[BEGIN Data excerpt]

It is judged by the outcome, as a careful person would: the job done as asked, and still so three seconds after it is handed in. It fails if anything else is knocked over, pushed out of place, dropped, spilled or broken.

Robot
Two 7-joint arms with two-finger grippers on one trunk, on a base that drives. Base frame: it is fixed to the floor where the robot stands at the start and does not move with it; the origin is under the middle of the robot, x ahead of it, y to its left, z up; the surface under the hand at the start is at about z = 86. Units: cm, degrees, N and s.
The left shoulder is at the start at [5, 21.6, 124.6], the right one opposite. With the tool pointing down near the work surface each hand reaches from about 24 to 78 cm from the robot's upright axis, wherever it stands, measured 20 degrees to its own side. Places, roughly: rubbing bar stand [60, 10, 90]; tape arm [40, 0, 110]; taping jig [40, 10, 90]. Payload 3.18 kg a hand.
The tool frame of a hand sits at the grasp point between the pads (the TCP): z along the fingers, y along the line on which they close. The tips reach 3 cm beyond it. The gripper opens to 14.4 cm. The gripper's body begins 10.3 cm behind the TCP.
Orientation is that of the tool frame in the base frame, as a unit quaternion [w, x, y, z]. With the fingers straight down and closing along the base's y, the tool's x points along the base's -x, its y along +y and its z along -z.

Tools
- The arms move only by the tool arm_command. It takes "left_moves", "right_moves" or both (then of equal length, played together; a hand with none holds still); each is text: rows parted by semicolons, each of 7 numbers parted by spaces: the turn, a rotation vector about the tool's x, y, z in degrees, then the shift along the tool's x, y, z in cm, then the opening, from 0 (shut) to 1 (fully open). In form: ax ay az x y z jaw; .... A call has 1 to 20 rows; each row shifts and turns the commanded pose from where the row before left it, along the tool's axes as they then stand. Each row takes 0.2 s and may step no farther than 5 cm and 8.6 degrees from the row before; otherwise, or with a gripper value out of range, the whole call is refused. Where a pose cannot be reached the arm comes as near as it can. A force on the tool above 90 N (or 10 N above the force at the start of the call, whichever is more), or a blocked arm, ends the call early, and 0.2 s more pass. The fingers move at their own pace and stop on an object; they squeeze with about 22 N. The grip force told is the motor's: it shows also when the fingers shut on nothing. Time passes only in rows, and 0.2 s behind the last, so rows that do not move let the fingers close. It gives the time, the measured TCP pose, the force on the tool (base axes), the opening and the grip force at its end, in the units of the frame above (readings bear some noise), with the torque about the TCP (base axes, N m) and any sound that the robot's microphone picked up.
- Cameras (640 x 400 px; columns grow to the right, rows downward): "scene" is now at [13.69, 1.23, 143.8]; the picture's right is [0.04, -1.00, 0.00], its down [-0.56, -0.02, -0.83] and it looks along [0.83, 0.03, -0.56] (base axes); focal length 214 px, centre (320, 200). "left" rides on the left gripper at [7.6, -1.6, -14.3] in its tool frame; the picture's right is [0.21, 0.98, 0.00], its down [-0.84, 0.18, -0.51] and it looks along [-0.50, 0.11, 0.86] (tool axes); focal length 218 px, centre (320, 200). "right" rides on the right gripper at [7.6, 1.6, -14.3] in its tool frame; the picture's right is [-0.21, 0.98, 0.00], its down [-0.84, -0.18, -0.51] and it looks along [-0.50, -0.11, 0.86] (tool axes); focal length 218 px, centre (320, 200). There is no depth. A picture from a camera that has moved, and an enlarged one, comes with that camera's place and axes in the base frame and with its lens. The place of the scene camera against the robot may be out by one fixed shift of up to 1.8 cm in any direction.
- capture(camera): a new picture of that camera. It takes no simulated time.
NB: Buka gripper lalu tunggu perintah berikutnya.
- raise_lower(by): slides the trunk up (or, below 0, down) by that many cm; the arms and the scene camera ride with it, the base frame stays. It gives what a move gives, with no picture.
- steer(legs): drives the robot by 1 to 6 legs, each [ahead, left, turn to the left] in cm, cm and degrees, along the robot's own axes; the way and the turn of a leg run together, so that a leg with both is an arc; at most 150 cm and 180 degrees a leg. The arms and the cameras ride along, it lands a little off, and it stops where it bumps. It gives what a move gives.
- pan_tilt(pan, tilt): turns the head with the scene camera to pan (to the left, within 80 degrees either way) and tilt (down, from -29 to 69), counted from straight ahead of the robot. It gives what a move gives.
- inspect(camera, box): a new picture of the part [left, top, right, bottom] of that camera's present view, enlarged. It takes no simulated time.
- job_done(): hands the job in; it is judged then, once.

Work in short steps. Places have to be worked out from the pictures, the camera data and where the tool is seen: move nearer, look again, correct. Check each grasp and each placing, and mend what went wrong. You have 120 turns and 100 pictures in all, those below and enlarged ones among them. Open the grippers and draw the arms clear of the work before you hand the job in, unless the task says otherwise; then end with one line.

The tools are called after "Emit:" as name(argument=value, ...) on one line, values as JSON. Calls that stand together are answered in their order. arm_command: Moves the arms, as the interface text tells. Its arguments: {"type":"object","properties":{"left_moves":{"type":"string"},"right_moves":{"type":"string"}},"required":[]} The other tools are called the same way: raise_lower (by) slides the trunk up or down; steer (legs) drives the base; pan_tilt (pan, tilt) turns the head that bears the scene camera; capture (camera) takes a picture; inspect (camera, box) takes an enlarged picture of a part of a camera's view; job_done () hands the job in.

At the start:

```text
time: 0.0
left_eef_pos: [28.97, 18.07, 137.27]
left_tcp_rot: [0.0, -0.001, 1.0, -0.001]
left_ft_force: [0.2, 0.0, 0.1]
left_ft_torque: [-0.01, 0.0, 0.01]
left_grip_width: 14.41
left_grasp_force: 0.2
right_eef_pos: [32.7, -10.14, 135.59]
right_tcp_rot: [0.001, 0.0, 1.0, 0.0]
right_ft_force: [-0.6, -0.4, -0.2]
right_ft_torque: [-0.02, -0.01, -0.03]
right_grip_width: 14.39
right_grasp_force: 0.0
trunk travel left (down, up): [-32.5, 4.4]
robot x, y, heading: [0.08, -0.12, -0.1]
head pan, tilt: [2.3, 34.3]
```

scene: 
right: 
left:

[END Data excerpt]

Transcribe the data. Leave every line exactly as it is. Write them as strings in a JSON array, leaving out blank lines.

- [Task response]:
[
  "It is judged by the outcome, as a careful person would: the job done as asked, and still so three seconds after it is handed in. It fails if anything else is knocked over, pushed out of place, dropped, spilled or broken.",
  "Robot",
  "Two 7-joint arms with two-finger grippers on one trunk, on a base that drives. Base frame: it is fixed to the floor where the robot stands at the start and does not move with it; the origin is under the middle of the robot, x ahead of it, y to its left, z up; the surface under the hand at the start is at about z = 86. Units: cm, degrees, N and s.",
  "The left shoulder is at the start at [5, 21.6, 124.6], the right one opposite. With the tool pointing down near the work surface each hand reaches from about 24 to 78 cm from the robot's upright axis, wherever it stands, measured 20 degrees to its own side. Places, roughly: rubbing bar stand [60, 10, 90]; tape arm [40, 0, 110]; taping jig [40, 10, 90]. Payload 3.18 kg a hand.",
  "The tool frame of a hand sits at the grasp point between the pads (the TCP): z along the fingers, y along the line on which they close. The tips reach 3 cm beyond it. The gripper opens to 14.4 cm. The gripper's body begins 10.3 cm behind the TCP.",
  "Orientation is that of the tool frame in the base frame, as a unit quaternion [w, x, y, z]. With the fingers straight down and closing along the base's y, the tool's x points along the base's -x, its y along +y and its z along -z.",
  "Tools",
  "- The arms move only by the tool arm_command. It takes \"left_moves\", \"right_moves\" or both (then of equal length, played together; a hand with none holds still); each is text: rows parted by semicolons, each of 7 numbers parted by spaces: the turn, a rotation vector about the tool's x, y, z in degrees, then the shift along the tool's x, y, z in cm, then the opening, from 0 (shut) to 1 (fully open). In form: ax ay az x y z jaw; .... A call has 1 to 20 rows; each row shifts and turns the commanded pose from where the row before left it, along the tool's axes as they then stand. Each row takes 0.2 s and may step no farther than 5 cm and 8.6 degrees from the row before; otherwise, or with a gripper value out of range, the whole call is refused. Where a pose cannot be reached the arm comes as near as it can. A force on the tool above 90 N (or 10 N above the force at the start of the call, whichever is more), or a blocked arm, ends the call early, and 0.2 s more pass. The fingers move at their own pace and stop on an object; they squeeze with about 22 N. The grip force told is the motor's: it shows also when the fingers shut on nothing. Time passes only in rows, and 0.2 s behind the last, so rows that do not move let the fingers close. It gives the time, the measured TCP pose, the force on the tool (base axes), the opening and the grip force at its end, in the units of the frame above (readings bear some noise), with the torque about the TCP (base axes, N m) and any sound that the robot's microphone picked up.",
  "- Cameras (640 x 400 px; columns grow to the right, rows downward): \"scene\" is now at [13.69, 1.23, 143.8]; the picture's right is [0.04, -1.00, 0.00], its down [-0.56, -0.02, -0.83] and it looks along [0.83, 0.03, -0.56] (base axes); focal length 214 px, centre (320, 200). \"left\" rides on the left gripper at [7.6, -1.6, -14.3] in its tool frame; the picture's right is [0.21, 0.98, 0.00], its down [-0.84, 0.18, -0.51] and it looks along [-0.50, 0.11, 0.86] (tool axes); focal length 218 px, centre (320, 200). \"right\" rides on the right gripper at [7.6, 1.6, -14.3] in its tool frame; the picture's right is [-0.21, 0.98, 0.00], its down [-0.84, -0.18, -0.51] and it looks along [-0.50, -0.11, 0.86] (tool axes); focal length 218 px, centre (320, 200). There is no depth. A picture from a camera that has moved, and an enlarged one, comes with that camera's place and axes in the base frame and with its lens. The place of the scene camera against the robot may be out by one fixed shift of up to 1.8 cm in any direction.",
  "- capture(camera): a new picture of that camera. It takes no simulated time.",
  "NB: Buka gripper lalu tunggu perintah berikutnya.",
  "- raise_lower(by): slides the trunk up (or, below 0, down) by that many cm; the arms and the scene camera ride with it, the base frame stays. It gives what a move gives, with no picture.",
  "- steer(legs): drives the robot by 1 to 6 legs, each [ahead, left, turn to the left] in cm, cm and degrees, along the robot's own axes; the way and the turn of a leg run together, so that a leg with both is an arc; at most 150 cm and 180 degrees a leg. The arms and the cameras ride along, it lands a little off, and it stops where it bumps. It gives what a move gives.",
  "- pan_tilt(pan, tilt): turns the head with the scene camera to pan (to the left, within 80 degrees either way) and tilt (down, from -29 to 69), counted from straight ahead of the robot. It gives what a move gives.",
  "- inspect(camera, box): a new picture of the part [left, top, right, bottom] of that camera's present view, enlarged. It takes no simulated time.",
  "- job_done(): hands the job in; it is judged then, once.",
  "Work in short steps. Places have to be worked out from the pictures, the camera data and where the tool is seen: move nearer, look again, correct. Check each grasp and each placing, and mend what went wrong. You have 120 turns and 100 pictures in all, those below and enlarged ones among them. Open the grippers and draw the arms clear of the work before you hand the job in, unless the task says otherwise; then end with one line.",
  "The tools are called after \"Emit:\" as name(argument=value, ...) on one line, values as JSON. Calls that stand together are answered in their order. arm_command: Moves the arms, as the interface text tells. Its arguments: {\"type\":\"object\",\"properties\":{\"left_moves\":{\"type\":\"string\"},\"right_moves\":{\"type\":\"string\"}},\"required\":[]} The other tools are called the same way: raise_lower (by) slides the trunk up or down; steer (legs) drives the base; pan_tilt (pan, tilt) turns the head that bears the scene camera; capture (camera) takes a picture; inspect (camera, box) takes an enlarged picture of a part of a camera's view; job_done () hands the job in.",
  "At the start:",
  "```text",
  "time: 0.0",
  "left_eef_pos: [28.97, 18.07, 137.27]",
  "left_tcp_rot: [0.0, -0.001, 1.0, -0.001]",
  "left_ft_force: [0.2, 0.0, 0.1]",
  "left_ft_torque: [-0.01, 0.0, 0.01]",
  "left_grip_width: 14.41",
  "left_grasp_force: 0.2",
  "right_eef_pos: [32.7, -10.14, 135.59]",
  "right_tcp_rot: [0.001, 0.0, 1.0, 0.0]",
  "right_ft_force: [-0.6, -0.4, -0.2]",
  "right_ft_torque: [-0.02, -0.01, -0.03]",
  "right_grip_width: 14.39",
  "right_grasp_force: 0.0",
  "trunk travel left (down, up): [-32.5, 4.4]",
  "robot x, y, heading: [0.08, -0.12, -0.1]",
  "head pan, tilt: [2.3, 34.3]",
  "```",
  "scene: ",
  "right: ",
  "left:"
]